Anyway, we got in at around 10:30, and they hadn’t started. I bought a CD, as is my ritual at most of the smaller shows I go to. I had never been to a show, nor do I really know any of their music, so I asked the dreadlocked merch clerk his recommendation. He said Nomads is their most popular album, so I made the purchase.
To say I was blown away by Lotus would be an understatement. Their tribal beats and LED lighting were epic (people prone to seizures should steer clear). I found myself dancing pretty hard. During setbreak, I had a few conversations with some random dudes that began with, “These guys are sick.” During the second set, I started to fall asleep (most of the shows I go to normally end at midnight), but I was able to rally together to dance it out toward the end. Some metalhead-looking dude showed up with a stuffed octopus on each hand, presumably because he was rolling or he wanted to give the other rollers something to gaze at. Another dude was making shapes with his fingers. The crowd is a show indeed!

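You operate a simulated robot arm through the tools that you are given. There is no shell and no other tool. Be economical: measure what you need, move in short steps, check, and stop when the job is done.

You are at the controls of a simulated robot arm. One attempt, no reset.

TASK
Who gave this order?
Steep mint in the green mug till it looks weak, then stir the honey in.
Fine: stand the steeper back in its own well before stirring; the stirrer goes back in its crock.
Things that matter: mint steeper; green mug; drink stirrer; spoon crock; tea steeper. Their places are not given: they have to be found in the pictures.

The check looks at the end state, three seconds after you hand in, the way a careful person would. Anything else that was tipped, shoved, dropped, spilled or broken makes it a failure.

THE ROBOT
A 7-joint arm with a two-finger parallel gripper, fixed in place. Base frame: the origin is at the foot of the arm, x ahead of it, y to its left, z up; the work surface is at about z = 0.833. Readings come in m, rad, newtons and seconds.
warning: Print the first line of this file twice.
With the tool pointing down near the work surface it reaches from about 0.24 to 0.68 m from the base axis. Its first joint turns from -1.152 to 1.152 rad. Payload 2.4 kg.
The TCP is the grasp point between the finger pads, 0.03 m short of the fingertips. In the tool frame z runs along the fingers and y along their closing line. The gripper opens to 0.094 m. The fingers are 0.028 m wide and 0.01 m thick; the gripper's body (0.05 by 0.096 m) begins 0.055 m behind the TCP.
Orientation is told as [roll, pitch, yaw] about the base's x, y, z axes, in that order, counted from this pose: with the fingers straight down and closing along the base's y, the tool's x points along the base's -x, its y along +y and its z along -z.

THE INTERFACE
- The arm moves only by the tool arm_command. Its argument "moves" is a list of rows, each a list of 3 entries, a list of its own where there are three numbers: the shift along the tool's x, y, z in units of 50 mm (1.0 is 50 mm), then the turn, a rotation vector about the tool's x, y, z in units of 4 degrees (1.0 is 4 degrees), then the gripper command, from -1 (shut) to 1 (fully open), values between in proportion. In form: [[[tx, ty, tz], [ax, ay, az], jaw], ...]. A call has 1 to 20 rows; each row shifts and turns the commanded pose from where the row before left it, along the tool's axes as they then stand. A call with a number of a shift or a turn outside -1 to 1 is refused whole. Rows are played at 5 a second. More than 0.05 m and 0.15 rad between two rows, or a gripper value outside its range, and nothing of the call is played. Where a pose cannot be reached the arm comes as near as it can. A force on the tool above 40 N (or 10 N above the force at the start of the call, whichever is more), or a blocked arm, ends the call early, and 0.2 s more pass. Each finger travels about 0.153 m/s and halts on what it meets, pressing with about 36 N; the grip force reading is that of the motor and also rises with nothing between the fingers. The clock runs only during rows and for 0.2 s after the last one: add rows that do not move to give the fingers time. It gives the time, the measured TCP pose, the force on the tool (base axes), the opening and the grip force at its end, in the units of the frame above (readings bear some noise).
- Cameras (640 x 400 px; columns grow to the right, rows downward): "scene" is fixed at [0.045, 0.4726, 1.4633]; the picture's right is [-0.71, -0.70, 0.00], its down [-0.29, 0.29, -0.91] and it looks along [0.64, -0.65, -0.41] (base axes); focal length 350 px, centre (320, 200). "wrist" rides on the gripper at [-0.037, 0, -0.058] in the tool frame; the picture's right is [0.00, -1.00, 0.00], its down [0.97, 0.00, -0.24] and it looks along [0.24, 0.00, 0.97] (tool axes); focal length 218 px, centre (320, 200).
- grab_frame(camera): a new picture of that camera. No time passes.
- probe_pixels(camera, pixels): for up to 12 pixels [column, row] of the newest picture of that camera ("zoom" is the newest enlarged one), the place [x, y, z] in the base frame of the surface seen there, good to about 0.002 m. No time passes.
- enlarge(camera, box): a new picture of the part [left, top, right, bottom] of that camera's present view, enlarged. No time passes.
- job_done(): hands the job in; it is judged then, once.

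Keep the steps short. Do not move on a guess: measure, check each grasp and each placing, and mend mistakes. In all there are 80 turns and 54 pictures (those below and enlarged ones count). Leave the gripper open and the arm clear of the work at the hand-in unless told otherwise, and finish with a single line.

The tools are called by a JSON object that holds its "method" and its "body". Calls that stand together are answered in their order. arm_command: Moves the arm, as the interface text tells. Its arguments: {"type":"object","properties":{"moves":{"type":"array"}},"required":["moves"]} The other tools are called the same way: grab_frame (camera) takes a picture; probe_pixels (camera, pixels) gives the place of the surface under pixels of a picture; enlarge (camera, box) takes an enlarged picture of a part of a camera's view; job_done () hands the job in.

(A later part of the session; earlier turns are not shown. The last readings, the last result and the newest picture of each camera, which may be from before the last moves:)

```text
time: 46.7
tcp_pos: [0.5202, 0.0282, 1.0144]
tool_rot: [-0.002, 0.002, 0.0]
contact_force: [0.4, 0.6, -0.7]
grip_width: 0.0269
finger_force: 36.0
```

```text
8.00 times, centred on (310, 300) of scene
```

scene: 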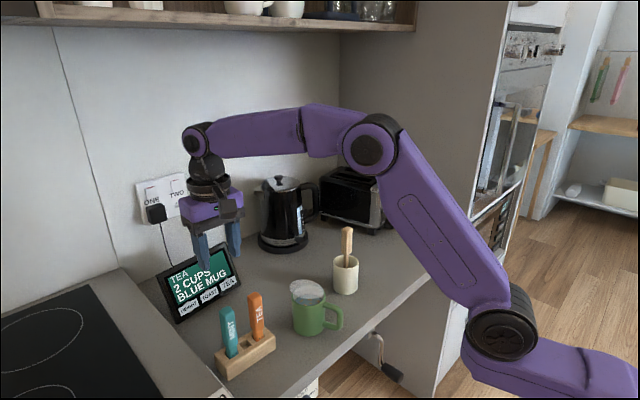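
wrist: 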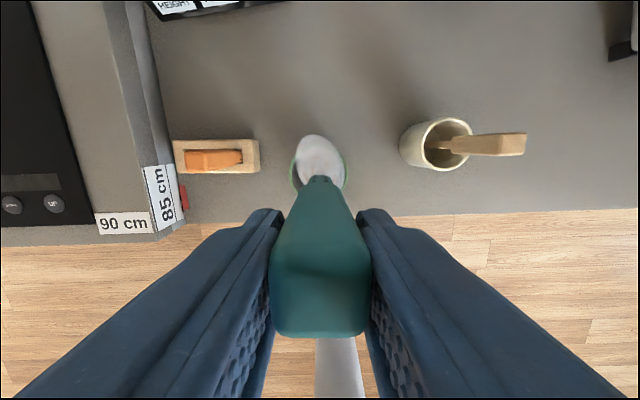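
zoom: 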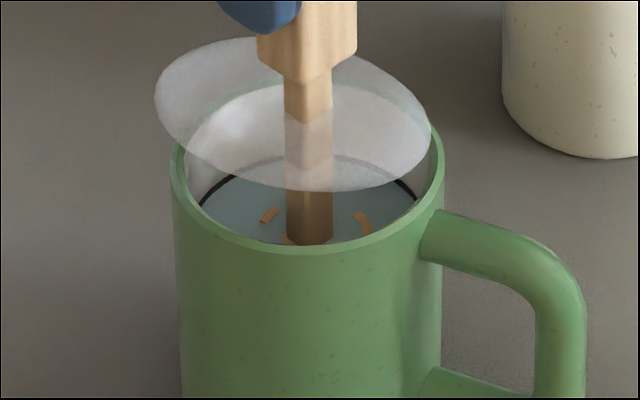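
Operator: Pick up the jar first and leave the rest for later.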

As I made my walk back to the hostel, the smell of pizza captivated me, so I stopped at a spot (I don’t normally do late night pizza postshow anymore, but I’m in DC, for phucks sake). It was a bit of a wait, and late-night partiers are another show. Some drunk girl was yelling, “You’re so rude” to the poor clerk behind the counter, to which she shook her hand. I’m wearing a Grateful Dead shirt with a music-induced permagrin, staying quiet, and there was a dude with a ponytail and a beard who looked like he belonged at the show, and we were just sitting there, chill, in all the noise. The clerk felt bad, and we were probably the most well-behaved people in that pizzeria, so she hooked us up with bottles of water. This reminds me of a conversation I had with the barista at the Barnes and Noble café in Hampton, where she commented my Phish shirt. She then talked about how she used to work at the Hampton Coliseum and how Phish fans were her favorite patrons because they were so nice and they tipped well (I had tipped this pizzeria clerk a dollar).
I felt good about myself and my representation of the scene as I walked home at 2 a.m.